WRONG A VOLT METER READS NET FLUX VARIATIONS / TIME. A VOLTMETER IN THIS SCENARIO CAN ONLY READ FLUX FLOWING IN ONE DIRECTION. IF TWO IDENTICAL FLUX MAGNITUDES ARE FLOWING THROUGH A SENSOR COIL ON ONE CORE SECTION THE VOLTAGE WOULD BE 0 VOLTS EVEN THOUGH NET FLUX INSIDE THE COIL WOULD BE AT MAXIMUM. 
 
RED FLAG: KNOWING HOW A VOLTMETER WORKS AND HOW TO READ A VOLTMETER IS ELECTRICITY 101. ANYONE WHO DOES NOT KNOW HOW TO DO THIS SHOULD LEARN.
 
Quote
5] When you drive a transformer hard into saturation, you waste a lot of power heating the core and the primary rather than transferring power to the load.

WHO SAID ANYTHING ABOUT HARD SATURATION? THE LATEST VIDEO WAS OBVIOUS TO ANYONE OF PERCEPTION THAT THE PRIMARY RELUCTANCE ONLY HAS TO BE INCREASED ENOUGH (BY INCREASING PRIMARY FLUX LEVELS) TO HAVE A HIGHER RELUCTANCE THAN THE SECONDARY FLUX PATH.
 
Quote
6] He claims it is all reactive.
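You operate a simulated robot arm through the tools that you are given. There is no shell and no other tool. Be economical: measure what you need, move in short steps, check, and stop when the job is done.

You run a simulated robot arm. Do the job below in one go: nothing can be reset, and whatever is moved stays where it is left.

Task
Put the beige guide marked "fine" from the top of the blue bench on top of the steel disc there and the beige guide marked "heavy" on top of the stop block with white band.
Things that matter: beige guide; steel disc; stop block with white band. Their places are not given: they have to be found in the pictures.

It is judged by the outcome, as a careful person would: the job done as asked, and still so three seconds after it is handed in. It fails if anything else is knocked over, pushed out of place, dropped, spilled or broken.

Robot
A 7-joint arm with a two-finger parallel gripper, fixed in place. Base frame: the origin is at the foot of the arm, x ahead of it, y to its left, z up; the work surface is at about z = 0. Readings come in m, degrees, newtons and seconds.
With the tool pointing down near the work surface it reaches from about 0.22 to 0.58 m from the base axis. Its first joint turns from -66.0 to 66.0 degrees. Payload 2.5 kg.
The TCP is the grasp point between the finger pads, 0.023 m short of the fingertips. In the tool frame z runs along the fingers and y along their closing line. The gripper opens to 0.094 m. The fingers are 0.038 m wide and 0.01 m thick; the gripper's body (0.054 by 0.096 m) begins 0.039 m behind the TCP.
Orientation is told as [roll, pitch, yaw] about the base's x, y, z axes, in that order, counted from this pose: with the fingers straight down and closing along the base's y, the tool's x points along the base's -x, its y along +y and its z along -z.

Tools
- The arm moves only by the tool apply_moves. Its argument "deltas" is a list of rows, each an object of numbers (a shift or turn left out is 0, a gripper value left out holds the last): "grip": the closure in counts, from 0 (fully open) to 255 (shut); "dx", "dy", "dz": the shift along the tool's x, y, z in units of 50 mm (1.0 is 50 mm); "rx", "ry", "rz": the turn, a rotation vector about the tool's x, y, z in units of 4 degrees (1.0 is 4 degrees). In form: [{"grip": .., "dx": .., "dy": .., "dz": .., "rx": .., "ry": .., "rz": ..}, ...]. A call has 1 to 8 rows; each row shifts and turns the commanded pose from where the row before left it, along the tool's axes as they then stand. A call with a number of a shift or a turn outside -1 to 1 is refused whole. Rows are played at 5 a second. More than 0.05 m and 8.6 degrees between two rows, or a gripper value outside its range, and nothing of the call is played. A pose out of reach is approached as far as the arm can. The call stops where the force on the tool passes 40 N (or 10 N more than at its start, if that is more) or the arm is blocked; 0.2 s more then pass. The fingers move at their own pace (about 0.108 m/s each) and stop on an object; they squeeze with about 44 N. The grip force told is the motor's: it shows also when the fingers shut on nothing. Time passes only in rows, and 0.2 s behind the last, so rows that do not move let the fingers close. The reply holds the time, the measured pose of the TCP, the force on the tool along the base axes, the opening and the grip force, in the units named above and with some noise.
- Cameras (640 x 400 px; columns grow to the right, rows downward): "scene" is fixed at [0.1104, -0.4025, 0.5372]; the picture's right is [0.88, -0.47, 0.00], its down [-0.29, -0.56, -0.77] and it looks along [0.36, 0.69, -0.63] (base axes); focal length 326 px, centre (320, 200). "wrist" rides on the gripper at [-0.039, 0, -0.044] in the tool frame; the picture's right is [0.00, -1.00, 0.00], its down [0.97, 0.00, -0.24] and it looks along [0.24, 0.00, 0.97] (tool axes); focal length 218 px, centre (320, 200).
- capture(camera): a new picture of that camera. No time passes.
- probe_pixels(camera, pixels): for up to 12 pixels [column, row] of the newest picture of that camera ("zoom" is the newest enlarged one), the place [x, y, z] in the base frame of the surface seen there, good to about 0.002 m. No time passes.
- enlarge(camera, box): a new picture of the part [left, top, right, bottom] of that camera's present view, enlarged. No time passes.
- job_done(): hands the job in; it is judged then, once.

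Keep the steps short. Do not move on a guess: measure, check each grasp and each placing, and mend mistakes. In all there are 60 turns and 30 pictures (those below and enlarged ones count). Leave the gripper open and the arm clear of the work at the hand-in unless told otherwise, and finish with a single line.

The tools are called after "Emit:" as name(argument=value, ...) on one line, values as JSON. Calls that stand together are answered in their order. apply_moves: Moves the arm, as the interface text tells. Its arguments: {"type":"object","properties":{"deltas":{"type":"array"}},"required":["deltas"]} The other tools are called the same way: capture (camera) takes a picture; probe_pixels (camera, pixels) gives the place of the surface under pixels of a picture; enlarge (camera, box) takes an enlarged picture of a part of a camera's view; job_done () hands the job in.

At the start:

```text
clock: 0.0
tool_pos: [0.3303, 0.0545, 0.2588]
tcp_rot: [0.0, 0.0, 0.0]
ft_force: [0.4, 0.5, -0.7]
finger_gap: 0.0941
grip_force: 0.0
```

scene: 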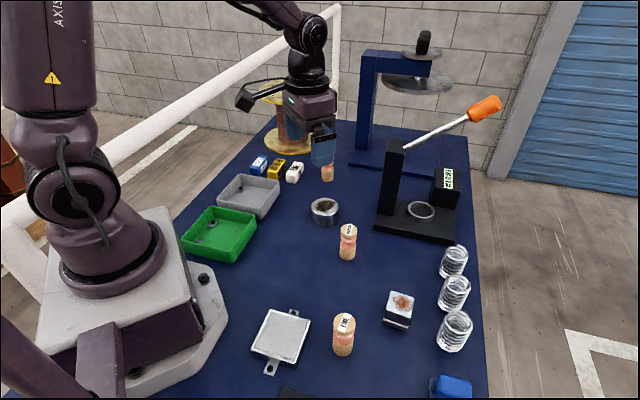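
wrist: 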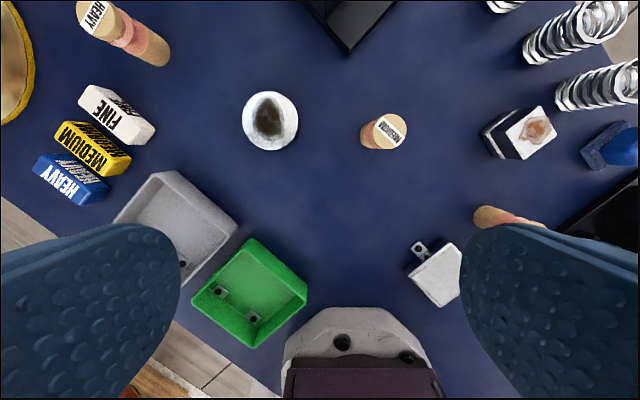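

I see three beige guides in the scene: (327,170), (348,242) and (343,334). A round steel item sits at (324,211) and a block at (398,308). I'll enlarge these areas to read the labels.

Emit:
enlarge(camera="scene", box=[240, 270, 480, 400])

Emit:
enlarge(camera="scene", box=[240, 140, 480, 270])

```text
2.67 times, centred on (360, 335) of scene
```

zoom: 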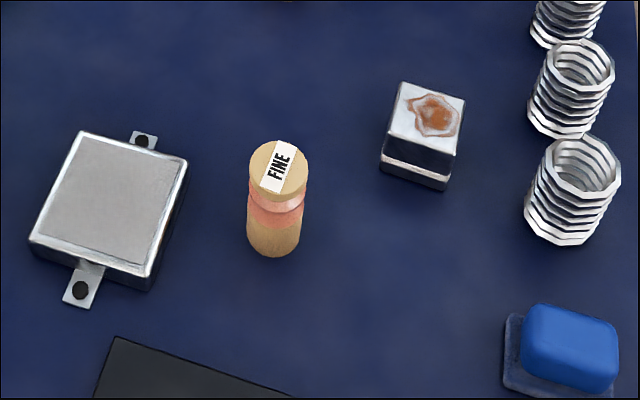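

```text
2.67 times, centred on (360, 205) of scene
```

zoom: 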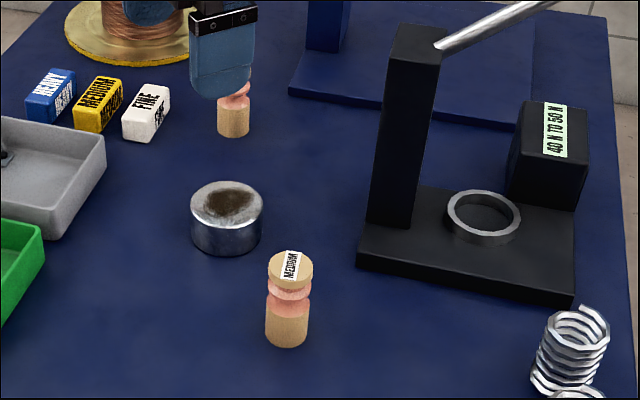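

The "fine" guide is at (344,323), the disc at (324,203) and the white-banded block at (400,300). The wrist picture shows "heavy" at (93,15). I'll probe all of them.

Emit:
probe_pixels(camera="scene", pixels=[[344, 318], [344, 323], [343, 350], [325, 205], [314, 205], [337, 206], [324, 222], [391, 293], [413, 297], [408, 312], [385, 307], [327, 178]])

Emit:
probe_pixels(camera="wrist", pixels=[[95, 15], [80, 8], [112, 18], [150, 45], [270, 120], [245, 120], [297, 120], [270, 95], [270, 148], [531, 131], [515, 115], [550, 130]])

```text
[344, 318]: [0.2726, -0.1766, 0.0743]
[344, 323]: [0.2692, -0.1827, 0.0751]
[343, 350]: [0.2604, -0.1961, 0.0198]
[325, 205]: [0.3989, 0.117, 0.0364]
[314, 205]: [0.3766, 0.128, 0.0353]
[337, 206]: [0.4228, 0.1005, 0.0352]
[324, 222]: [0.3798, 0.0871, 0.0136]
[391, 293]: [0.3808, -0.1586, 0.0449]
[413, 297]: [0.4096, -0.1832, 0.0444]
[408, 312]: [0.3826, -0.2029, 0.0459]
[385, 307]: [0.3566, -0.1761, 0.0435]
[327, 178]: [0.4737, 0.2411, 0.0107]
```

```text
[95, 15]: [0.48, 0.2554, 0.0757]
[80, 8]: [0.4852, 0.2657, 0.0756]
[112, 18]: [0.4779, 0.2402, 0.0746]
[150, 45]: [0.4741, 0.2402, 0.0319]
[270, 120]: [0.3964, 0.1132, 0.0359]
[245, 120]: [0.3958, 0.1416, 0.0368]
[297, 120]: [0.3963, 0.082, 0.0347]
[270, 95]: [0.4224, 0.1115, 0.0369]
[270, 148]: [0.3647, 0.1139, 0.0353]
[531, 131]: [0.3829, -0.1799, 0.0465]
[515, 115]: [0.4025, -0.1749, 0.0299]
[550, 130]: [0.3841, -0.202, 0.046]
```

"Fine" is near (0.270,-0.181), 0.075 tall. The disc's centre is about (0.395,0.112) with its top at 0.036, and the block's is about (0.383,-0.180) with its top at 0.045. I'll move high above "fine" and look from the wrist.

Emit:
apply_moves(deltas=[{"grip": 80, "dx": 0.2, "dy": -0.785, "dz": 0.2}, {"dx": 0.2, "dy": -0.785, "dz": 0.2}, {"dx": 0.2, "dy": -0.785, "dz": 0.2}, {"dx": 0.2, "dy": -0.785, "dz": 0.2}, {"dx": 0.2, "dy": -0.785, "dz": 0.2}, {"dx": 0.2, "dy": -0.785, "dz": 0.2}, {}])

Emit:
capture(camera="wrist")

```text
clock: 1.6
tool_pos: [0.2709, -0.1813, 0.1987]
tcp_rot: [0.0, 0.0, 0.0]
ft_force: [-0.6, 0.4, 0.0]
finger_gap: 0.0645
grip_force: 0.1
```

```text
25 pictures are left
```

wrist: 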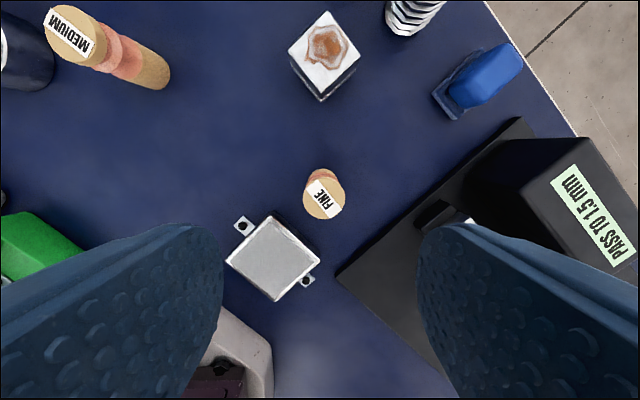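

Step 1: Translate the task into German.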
I doubt that or he would not have burned up the driving transformer. Current input rises rapidly when you approach saturation, loading on the secondary backs you off this part of the BH curve. He sees input power drop a bit when he connects the load. This is normal for a saturated transformer, as the load takes the transformer out of saturation a bit.

THE PRIMARY IS NOT SATURATED - IT IS IN THE INITIAL STAGES OF SATURATION.